◆ Exercise brief
Please quote exactly the opening lines of the data, from the first line to the one where "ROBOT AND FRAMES" appears.

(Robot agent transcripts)
┌──

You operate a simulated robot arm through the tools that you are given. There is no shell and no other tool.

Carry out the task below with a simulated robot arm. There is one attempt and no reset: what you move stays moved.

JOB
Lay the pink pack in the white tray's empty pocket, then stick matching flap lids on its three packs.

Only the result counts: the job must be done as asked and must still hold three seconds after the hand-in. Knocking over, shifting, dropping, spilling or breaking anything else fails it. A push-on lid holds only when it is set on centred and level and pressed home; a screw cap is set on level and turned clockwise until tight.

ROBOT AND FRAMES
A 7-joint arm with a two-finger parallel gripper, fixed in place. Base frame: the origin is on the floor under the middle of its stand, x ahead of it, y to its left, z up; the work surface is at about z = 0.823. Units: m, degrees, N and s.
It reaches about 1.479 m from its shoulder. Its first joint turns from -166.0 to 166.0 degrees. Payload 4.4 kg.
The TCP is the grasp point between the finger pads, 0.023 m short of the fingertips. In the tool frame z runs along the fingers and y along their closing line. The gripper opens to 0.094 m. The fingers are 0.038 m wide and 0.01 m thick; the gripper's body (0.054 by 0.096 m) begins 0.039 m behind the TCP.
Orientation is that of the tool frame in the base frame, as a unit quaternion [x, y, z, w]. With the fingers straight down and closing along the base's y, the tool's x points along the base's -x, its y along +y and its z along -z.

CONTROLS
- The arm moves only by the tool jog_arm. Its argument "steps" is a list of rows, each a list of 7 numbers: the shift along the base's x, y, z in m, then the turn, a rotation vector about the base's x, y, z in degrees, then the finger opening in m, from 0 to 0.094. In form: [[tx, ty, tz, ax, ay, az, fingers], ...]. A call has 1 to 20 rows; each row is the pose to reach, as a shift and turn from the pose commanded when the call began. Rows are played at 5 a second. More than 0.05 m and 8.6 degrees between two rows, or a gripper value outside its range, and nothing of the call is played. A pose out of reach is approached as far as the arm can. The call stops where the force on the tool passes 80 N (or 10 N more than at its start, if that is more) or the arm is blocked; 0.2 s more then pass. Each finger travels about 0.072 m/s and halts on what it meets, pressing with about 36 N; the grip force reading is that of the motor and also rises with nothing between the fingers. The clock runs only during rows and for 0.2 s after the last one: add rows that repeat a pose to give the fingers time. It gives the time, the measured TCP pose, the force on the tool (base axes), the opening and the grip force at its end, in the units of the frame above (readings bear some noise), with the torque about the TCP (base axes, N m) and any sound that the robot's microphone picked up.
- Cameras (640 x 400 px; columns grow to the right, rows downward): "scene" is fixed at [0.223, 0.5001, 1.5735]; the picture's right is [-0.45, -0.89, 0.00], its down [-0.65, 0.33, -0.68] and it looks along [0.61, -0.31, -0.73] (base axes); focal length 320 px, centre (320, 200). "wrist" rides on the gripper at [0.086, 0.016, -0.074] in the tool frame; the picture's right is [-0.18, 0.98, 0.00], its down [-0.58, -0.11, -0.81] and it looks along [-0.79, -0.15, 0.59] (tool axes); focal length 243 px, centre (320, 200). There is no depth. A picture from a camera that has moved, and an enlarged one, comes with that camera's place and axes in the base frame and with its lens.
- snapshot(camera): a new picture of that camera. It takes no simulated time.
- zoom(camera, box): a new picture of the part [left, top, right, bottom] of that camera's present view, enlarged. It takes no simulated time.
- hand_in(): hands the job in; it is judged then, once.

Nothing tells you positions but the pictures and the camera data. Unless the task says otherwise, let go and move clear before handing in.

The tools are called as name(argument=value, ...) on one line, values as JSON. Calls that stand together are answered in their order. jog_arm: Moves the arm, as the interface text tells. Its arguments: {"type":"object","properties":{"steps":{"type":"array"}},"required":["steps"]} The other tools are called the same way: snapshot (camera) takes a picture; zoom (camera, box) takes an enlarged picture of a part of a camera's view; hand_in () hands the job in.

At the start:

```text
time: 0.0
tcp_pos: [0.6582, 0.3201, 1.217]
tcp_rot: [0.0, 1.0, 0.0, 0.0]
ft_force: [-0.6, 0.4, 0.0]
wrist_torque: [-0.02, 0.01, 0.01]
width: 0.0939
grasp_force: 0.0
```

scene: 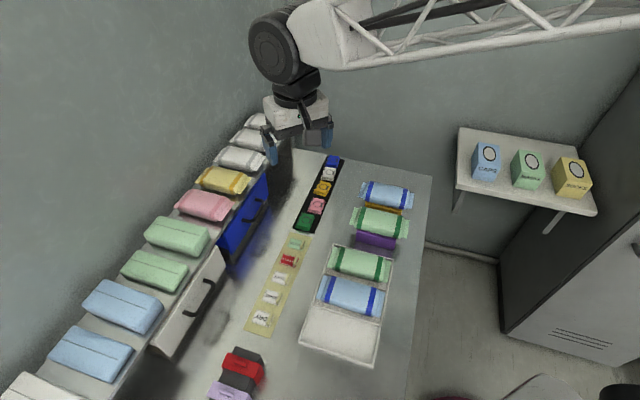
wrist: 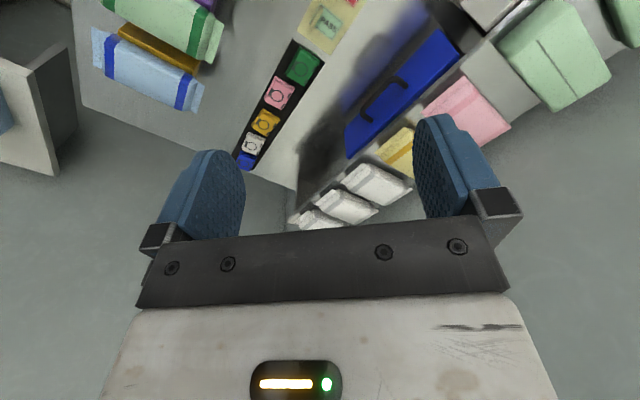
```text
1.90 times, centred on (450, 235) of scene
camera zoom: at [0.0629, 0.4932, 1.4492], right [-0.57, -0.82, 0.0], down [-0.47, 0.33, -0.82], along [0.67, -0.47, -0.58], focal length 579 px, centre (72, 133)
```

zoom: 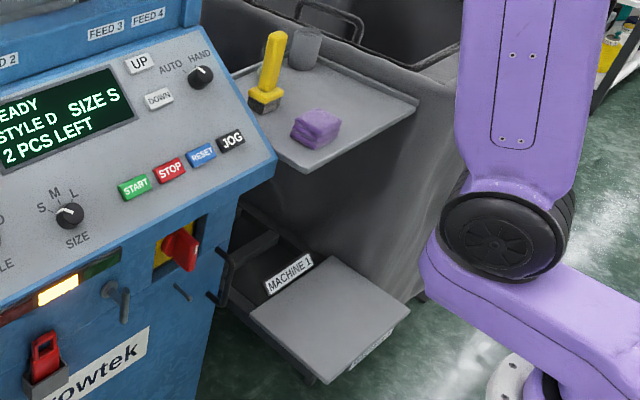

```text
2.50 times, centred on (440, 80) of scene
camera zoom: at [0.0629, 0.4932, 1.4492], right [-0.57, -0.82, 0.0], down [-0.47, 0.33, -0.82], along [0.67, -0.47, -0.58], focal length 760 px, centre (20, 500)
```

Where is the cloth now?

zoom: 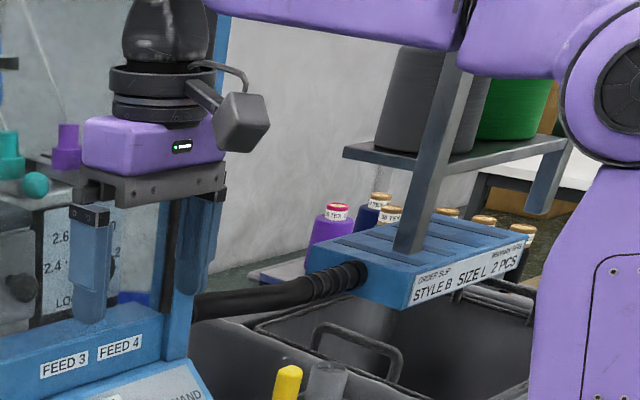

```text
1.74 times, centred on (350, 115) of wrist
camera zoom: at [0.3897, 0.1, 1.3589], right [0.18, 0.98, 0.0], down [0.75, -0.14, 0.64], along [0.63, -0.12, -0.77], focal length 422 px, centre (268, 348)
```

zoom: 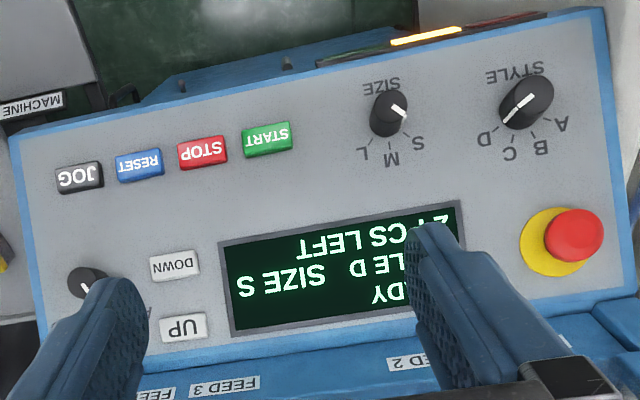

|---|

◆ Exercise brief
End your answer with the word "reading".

└──

◆ Reply to the exercise
You operate a simulated robot arm through the tools that you are given. There is no shell and no other tool.

Carry out the task below with a simulated robot arm. There is one attempt and no reset: what you move stays moved.

JOB
Lay the pink pack in the white tray's empty pocket, then stick matching flap lids on its three packs.

Only the result counts: the job must be done as asked and must still hold three seconds after the hand-in. Knocking over, shifting, dropping, spilling or breaking anything else fails it. A push-on lid holds only when it is set on centred and level and pressed home; a screw cap is set on level and turned clockwise until tight.

ROBOT AND FRAMES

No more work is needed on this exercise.